Give the stretch of the given passage that starts with "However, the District" and ends with "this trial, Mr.", unchanged.

Given passage
-- start --
On Wednesday April 17th, 2012 the
Supreme Court heard oral arguments in the case Salinas v. Texas.[1] This case will test an issue that has
deeply divided the circuits—whether, even before an arrest, an individual has
the right to remain silent during an interview with police, and suffer no legal
consequences from this action. So far, ten lower federal and state
courts have ruled that the Fifth Amendment does apply to silence before arrest,
and before police have the duty to give Miranda warnings, with about as many lower
courts ruling that it does not.
Salinas v.
Texas was decided by the Court of Criminal Appeals of Texas on April 25,
2012, and affirmed the Court of Appeals holding that the “Fifth Amendment right
against compelled self-incrimination does not apply to pre-arrest, pre-Miranda
silence used as substantive evidence of guilt in cases in cases in which a
defendant does not testify.”[2] The facts of this case are as
follows. In December 1992 police
found two homicide victims. An
investigation led to Mr. Salinas who voluntarily accompanied the officers to
the police station where he answered every question asked for an hour. Then, when asked whether the shotgun
shells found at the scene would match the shotgun found in his home, he
remained silent and “demonstrated signs of deception”, according to the
interrogating officer. The officer’s
continued asking questions, which Salinas answered. Salinas was held on outstanding traffic warrants until
ballistics showed the shotgun shells found at the scene had been fired from the
shotgun found at Salinas’ house, at which time he was held as a murder suspect.
However, the District Attorney’s
office declined charges without additional evidence and Salinas was released
when the hold expired. A witness later
came forward stating Salinas told him he committed the murder. Police attempted to arrest Salinas, but
they could not locate him. Salinas
evaded arrest for fifteen years.
His first trial, in which the State did not make use of his silence from
the initial interview, ended in a mistrial. At his second trial the State offered evidence of his
silence when he was questioned about the shotgun shells, which Mr. Salinas’
attorney objected to; however this objection was overruled and the silence was
deemed admissible. In this trial, Mr.
Salinas was found guilty of murder and sentenced to twenty years’ imprisonment
and a $5,000 fine.
Mr. Salinas appealed the admission of the
evidence of his silence to the Fourteenth Circuit Court of Appeals. The Court of Appeals noted that other
state and federal courts of appeals were divided on the issue but sided with
the holding that silence was admissible.
-- end --
Data provided
-- start --
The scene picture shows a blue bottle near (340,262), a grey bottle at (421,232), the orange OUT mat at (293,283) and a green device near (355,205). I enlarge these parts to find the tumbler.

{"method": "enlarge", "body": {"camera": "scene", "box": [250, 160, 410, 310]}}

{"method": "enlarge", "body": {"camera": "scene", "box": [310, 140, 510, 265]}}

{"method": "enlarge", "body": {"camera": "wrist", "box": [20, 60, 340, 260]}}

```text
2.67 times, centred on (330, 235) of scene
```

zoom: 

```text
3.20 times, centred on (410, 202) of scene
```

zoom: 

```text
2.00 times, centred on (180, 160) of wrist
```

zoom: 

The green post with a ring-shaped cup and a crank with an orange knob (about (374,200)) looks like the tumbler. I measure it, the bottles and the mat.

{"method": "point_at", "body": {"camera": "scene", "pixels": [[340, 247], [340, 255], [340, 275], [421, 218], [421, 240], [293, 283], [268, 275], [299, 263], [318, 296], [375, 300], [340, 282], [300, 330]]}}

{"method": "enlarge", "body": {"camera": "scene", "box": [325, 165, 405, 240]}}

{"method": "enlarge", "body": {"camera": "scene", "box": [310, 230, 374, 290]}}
-- end --
Final answer
However, the District Attorney’s
office declined charges without additional evidence and Salinas was released
when the hold expired. A witness later
came forward stating Salinas told him he committed the murder. Police attempted to arrest Salinas, but
they could not locate him. Salinas
evaded arrest for fifteen years.
His first trial, in which the State did not make use of his silence from
the initial interview, ended in a mistrial. At his second trial the State offered evidence of his
silence when he was questioned about the shotgun shells, which Mr. Salinas’
attorney objected to; however this objection was overruled and the silence was
deemed admissible. In this trial, Mr.